3 days ago, US homeland security has recommended applying a Microsoft patch: http://news.com.com/Homeland+Security+Fix+your+Windows/2100-7348_3-6103805.html?tag=nl

Now, CNET News’ Charles Cooper is taking this opportunity to look back at Microsoft security and ask to go beyond the current approach: http://news.com.com/Microsoft+security-no+more+second+chances/2010-1002_3-6104512.html?tag=html.alert

Microsoft’s current approach really includes:

  1. fewer bugs to begin with (from the production process changes and security focus dating back from Bill Gates "Trustworthy Computing Initiative" – it’s almost 5 years now.
  2. a standard, regular bug fixing process – see the "Patch Tuesday"
  3. Microsoft products users/customers to follow carefully and promptly quite complex configuration management procedures to apply those patches.

Is this enough? Software and security architects can argue till the end of time that this is as good as a worldwide global platform can reasonably get, or just as well that this is an unbearable situation or shameful – just as Charles Cooper does.

What else can be done? Perhaps let’s start from what has probably happened so far:

  1. priorities in Microsoft software development must have shifted: for some years now, security is likely as high in priority as it can possibly be considering other pressures for features, time, etc.
  2. key products such as the new DBMS (including a newly architected application-to-application communication) have been delayed by years and years. This is now happening for the core client operating system, too.
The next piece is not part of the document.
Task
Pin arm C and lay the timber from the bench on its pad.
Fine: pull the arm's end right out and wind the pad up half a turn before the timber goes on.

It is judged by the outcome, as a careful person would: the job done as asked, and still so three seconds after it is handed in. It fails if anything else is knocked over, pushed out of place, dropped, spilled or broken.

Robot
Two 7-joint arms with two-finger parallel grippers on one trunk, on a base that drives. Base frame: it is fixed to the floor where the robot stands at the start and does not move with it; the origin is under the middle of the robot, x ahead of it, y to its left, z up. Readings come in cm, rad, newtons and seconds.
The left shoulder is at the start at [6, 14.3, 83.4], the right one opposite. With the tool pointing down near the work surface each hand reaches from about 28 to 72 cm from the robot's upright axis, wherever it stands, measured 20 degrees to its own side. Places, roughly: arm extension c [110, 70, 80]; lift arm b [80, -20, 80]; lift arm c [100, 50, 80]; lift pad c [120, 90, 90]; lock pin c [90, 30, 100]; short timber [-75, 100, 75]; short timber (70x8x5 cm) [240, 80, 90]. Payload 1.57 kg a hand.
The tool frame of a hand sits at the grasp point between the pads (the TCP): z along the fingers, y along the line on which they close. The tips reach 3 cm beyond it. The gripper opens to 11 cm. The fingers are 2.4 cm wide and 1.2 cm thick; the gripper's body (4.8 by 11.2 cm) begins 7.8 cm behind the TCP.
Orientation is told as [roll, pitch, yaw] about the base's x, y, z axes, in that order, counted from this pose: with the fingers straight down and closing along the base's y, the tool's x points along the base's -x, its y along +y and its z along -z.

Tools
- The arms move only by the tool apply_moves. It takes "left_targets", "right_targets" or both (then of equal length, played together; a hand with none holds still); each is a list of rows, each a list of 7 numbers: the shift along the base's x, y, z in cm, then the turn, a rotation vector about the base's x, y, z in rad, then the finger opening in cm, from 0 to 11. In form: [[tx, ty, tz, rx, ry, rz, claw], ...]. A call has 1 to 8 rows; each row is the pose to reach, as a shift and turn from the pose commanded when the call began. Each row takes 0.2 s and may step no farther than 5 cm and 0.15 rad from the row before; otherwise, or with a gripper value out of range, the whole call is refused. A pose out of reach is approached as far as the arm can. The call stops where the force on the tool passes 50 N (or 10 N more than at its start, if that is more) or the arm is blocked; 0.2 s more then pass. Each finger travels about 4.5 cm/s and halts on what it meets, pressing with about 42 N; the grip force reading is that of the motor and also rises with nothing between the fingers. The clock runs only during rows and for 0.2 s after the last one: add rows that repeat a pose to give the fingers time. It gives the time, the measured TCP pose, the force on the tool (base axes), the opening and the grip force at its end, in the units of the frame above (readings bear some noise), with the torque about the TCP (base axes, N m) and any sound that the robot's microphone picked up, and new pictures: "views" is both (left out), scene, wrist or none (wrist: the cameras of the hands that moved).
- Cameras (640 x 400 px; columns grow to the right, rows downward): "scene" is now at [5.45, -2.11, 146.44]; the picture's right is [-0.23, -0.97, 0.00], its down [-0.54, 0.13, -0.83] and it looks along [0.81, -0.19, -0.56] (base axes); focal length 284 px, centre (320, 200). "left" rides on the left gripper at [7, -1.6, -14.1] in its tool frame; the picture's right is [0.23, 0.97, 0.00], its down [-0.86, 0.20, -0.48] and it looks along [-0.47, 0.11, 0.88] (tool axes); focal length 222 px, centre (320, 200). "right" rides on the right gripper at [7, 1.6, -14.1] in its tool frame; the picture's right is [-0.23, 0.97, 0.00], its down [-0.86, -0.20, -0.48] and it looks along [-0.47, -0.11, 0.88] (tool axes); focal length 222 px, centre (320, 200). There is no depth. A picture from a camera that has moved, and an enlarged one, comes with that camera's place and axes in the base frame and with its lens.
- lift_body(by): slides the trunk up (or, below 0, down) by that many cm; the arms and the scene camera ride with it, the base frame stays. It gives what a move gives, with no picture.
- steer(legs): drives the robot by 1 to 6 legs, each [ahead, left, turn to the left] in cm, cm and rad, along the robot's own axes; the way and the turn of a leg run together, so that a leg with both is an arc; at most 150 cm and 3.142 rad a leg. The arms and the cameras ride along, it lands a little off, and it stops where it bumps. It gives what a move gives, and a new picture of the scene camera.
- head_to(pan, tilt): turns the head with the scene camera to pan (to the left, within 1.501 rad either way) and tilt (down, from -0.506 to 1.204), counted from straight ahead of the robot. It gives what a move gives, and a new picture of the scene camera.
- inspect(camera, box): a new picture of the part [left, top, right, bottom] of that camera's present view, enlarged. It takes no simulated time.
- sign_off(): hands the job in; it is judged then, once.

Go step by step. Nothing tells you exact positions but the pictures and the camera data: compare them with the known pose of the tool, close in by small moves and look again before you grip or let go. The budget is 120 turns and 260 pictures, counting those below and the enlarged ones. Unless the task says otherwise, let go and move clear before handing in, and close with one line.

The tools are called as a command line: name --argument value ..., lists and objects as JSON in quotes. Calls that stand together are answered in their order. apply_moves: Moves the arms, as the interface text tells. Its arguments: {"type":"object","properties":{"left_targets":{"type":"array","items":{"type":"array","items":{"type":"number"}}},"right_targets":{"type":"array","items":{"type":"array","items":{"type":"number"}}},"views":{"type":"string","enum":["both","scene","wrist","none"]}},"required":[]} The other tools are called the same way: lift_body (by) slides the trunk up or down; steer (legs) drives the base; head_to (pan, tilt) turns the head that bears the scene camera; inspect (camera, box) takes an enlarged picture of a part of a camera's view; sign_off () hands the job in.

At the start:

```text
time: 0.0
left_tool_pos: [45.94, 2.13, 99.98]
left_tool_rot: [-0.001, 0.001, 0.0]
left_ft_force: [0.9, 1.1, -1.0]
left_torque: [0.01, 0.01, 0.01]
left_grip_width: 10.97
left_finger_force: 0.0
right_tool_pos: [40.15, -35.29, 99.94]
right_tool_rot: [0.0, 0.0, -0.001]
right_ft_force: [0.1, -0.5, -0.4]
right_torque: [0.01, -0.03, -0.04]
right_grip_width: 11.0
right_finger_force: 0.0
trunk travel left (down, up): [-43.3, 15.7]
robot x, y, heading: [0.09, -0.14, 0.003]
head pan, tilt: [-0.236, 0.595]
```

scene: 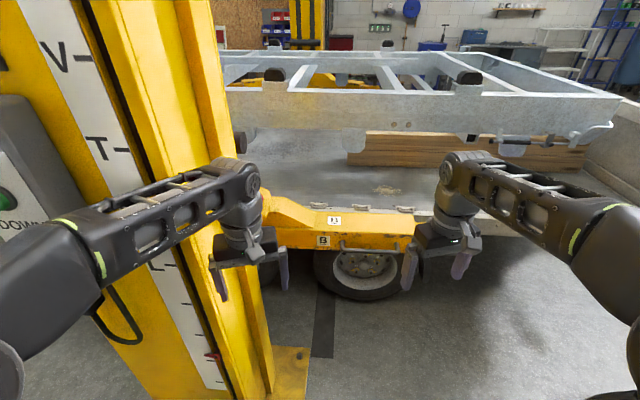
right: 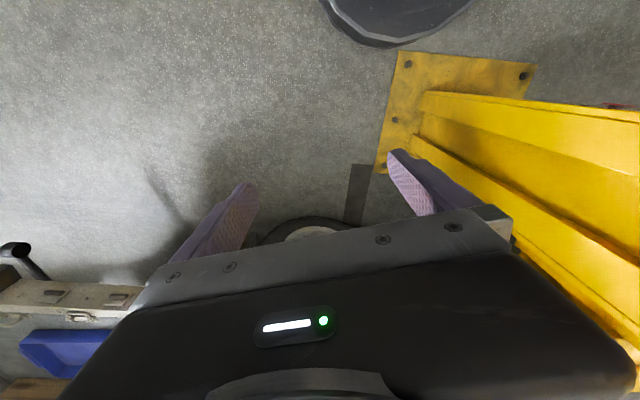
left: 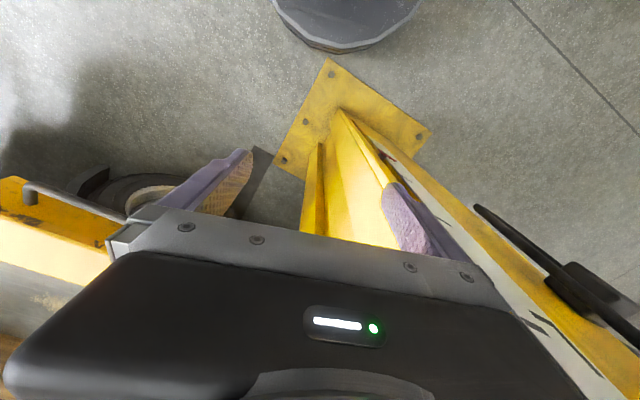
What appears not to have happened is that some key products be rearchitected and rewritten from the core with this new security priority, rather than patched and strengthened.

Can this drastically change the reliability of Microsoft software? Will be looking for experts’ opinions.

At a minimum, Microsoft could provide a clear statement about when and how can core pieces of software be completely rearchitectured for security. Or have been, maybe. That will be at least as meaningful as the current vulnerabilities beauty contest.

Where can this realistically and economically happen? Possibly in some cornerstones such as the client operating system’s basic services.

How can this happen? What would happen if a new version of core Windows services were designed and developed embracing the development model, and possibly some components and design principles, of open source?